La sostenibilità un tema trasversale
All’investitore in fondi comuni italiano non manca, infine, il pollice verde. Non solo la metà del totale investito risulta allocato in prodotti sostenibili (quota che sale al 55% e al 57% se si considerano i solo i prodotti a distribuzione concentrata o i cross border) ma uomini e donne sembrano tenere alla dimensione Esg del portafoglio in egual misura. Una differenza si registra, semmai, a livello di età: se l’incidenza degli strumenti articolo 9 tende a mantenersi tra il 2% e il 3% a prescindere dalla classe anagrafica, gli articolo 8 sfiorano il 50% per i soggetti più anziani mentre registrano un calo a poco più del 40% tra i Millenials.
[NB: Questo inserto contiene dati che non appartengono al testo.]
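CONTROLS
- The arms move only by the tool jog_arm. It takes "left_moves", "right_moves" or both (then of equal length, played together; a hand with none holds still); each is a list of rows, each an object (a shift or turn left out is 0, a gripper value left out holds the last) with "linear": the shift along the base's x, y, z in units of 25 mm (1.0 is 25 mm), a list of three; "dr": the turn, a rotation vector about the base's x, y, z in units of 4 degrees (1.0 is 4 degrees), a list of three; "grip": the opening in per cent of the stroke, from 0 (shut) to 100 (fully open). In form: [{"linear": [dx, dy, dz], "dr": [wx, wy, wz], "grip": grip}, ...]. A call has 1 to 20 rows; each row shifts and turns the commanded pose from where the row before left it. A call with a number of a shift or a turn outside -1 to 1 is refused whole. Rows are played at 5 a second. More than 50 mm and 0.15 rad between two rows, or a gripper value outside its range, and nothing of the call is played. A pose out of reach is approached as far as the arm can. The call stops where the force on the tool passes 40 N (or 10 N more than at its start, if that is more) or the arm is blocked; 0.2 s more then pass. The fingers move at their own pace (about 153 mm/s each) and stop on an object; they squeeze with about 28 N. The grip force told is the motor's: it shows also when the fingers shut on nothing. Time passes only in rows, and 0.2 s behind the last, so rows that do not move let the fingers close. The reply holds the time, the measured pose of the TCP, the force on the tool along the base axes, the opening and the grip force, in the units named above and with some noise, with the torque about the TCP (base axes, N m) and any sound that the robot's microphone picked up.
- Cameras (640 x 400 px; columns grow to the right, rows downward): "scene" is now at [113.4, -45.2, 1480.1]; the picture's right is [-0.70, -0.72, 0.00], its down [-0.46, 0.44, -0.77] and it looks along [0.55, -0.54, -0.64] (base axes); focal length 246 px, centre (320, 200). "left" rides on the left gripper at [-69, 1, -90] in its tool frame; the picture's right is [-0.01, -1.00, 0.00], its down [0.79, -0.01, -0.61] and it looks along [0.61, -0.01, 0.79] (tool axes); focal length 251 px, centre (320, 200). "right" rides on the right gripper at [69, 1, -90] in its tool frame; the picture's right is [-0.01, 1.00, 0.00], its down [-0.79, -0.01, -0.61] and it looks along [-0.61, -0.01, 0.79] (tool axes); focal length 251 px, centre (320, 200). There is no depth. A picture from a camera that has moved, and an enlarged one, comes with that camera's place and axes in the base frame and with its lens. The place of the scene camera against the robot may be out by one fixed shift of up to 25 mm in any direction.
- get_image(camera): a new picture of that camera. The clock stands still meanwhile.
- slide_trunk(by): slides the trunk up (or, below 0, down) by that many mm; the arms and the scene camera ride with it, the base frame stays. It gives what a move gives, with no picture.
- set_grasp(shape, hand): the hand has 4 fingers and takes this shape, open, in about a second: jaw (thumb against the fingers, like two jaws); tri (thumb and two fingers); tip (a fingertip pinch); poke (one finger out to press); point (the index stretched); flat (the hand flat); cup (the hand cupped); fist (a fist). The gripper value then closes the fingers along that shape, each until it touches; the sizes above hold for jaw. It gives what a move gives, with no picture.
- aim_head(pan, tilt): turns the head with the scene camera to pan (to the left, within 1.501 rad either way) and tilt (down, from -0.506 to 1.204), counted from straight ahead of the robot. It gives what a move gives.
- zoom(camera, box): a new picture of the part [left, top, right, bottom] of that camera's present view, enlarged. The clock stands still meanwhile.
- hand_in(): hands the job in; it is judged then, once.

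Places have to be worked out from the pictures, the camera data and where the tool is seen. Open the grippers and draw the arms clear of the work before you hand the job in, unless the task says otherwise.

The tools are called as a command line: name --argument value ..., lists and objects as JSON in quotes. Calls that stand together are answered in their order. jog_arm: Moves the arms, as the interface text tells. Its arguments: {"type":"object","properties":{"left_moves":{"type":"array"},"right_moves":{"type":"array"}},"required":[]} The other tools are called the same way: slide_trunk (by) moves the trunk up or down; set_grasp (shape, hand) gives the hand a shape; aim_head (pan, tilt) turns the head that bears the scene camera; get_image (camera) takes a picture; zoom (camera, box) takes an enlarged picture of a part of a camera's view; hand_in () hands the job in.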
Difficile, invece, spiegare come mai questa stessa tipologia di prodotti tenda a diminuire spostandosi verso Sud.
Distribuzione
L’Osservatorio analizza anche il grado di rischio degli investimenti, tipicamente strutturato su 7 livelli da 1 (rischio minimo) a 7 (rischio massimo). Sulla base dei dati del 2021, il 62% degli investimenti ha un grado di rischio compreso tra 1 e 4. La maggior parte dei fondi italiani è acquistata attraverso il canale bancario (95%). Il peso dei fondi distribuiti dalle reti di consulenti finanziari aumenta sensibilmente tra i prodotti esteri: per quelli a distribuzione concentrata è pari al 27%, per i fondi cross border sale al 45%.